Saldırılardan siz de payınıza düşeni aldınız; tutsak anası iken tutsak oldunuz. Başından beri yanımızdaydın, şimdi biraz daha yakınımızda oldun. Bu saldırılar bizi yıldırmıyor ama. Aksine öfkemizi biliyor, kararlılığımızı arttırıyor. Eminim senin için de aynı şey geçerlidir. Hiç kimsenin kuşkusu olmasın, hücreleri yıkacağız. Çünkü bizler senin gibi yiğit, onurlu, namuslu anaların oğulları, kızlarıyız. Söz verdik yola çıkarken; sözümüz onurumuzdur.

Sevgili Nadire ana, daha uzun bir mektup yazmak isterdim. Ama bedenim buna pek elvermiyor. Sana sevgilerimi ulaştırmış oluyorum bu kısa mektupla ancak.
Yarın, zafer günü belki ben de Hasanlar’ın, İrfanlar”ın yanında olacağım. Ama inan, hep birlikte gelip zafer halayına duracağız.
Senin şahsında tüm analarımızı zafer coşkusuyla sımsıkı kucaklayıp ellerinden öpüyorum.
Sevgilerimle....

Ölüm Orucu Savaşçısı oğullarından
Muharrem Kurşun
11 Mart 2001



“Bizi güzel günlerin beklediğine inancımız sonsuz...”

Sevgili İ..., merhaba!
Herşeyden önce büyük bir özürle başlamalıyım, sanırım. Bunca zaman geçti ve ben henüz yazabiliyorum. Aslında adresi unutmuş ama öğrenebilme işini de savsaklamaktaydım. Kandıra’dan yazmak nasip olmadı, Tekirdağ hücrelerinden kucak dolusu MERHABALAR!..

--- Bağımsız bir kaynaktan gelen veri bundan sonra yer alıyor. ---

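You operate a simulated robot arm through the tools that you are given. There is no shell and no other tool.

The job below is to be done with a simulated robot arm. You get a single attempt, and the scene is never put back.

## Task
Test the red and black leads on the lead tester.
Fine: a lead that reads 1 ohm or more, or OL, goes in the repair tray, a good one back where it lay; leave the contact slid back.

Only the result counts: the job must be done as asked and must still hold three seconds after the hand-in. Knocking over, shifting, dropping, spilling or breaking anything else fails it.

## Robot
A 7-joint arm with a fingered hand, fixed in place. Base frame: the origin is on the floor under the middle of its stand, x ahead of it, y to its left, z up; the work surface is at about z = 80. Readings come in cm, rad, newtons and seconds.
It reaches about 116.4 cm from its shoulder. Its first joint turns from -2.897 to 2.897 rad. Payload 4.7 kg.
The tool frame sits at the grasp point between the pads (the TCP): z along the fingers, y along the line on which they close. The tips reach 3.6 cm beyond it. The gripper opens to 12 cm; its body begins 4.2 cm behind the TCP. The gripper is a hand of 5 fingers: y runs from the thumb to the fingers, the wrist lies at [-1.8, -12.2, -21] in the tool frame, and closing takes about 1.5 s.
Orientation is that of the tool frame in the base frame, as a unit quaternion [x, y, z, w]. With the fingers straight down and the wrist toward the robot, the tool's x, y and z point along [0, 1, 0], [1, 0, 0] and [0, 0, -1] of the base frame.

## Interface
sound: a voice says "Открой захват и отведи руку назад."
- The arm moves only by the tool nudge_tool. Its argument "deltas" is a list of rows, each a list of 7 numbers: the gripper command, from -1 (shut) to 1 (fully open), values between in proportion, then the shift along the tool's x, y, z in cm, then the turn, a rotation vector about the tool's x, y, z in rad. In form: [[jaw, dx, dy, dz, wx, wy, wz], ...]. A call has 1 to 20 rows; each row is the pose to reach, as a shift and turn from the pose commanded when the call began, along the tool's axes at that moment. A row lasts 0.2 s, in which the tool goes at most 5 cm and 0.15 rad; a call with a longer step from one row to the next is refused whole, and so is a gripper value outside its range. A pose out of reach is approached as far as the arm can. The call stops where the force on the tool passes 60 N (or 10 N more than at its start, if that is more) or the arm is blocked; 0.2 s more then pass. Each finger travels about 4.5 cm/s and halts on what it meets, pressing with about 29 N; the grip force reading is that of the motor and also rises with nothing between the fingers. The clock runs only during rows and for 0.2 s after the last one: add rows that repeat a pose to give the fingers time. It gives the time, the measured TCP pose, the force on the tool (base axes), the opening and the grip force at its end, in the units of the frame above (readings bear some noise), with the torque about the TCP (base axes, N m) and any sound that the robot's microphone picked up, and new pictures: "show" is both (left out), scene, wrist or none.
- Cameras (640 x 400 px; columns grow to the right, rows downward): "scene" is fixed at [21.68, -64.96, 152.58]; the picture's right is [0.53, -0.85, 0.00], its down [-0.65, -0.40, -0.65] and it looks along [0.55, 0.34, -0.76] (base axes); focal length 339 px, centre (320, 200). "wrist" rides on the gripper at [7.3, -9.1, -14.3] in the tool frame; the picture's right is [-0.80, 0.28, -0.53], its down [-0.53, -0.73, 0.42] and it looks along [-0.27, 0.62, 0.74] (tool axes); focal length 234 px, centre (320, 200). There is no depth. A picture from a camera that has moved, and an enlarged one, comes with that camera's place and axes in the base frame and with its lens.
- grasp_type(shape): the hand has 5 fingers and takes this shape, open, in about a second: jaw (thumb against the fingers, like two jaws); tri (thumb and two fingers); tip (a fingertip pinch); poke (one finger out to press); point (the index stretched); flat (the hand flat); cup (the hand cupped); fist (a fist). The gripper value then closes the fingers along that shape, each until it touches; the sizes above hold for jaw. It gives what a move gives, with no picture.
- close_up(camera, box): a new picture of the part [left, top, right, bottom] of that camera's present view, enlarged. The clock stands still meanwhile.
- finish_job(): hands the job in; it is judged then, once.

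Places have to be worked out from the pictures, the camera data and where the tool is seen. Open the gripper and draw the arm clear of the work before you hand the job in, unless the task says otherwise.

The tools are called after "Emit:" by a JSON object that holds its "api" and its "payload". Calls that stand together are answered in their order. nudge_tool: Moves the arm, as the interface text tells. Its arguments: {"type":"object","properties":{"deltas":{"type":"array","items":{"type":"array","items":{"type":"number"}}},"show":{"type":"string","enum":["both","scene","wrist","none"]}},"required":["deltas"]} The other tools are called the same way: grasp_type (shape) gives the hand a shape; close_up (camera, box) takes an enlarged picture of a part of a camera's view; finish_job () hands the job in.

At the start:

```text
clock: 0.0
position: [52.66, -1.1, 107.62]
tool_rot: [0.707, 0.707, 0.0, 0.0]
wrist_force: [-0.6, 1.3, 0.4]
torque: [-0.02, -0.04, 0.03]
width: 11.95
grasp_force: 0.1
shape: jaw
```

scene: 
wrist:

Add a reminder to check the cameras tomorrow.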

Sağlık durumumu merak ediyorsunuzdur. Şu an için açlık grevinin bildik gelişmeleri dışında gayet iyiyim. Siz şöyle veya böyle benden haber alıyorsunuzdur. Asıl ben burada meraktan ölmekteyim. Nasıllar acaba? İyi midirler? vb. soruları kendi kendime sorup duruyorum.

Evet, biliyorsunuzdur, Kandıra’dan 28 Şubat’ta sevk oldum, açıkça ben de şaşırdım. Neye göre sevk edildiğimi anlayabilmiş değilim. 4 saatlik bir yolculuk ve yeni bir F Tipi... Aslında yeni diyorum da Kandıra’dan farkı yok. Boyalar birkaç yerde değişik, musluk markaları farklı falan filan işte.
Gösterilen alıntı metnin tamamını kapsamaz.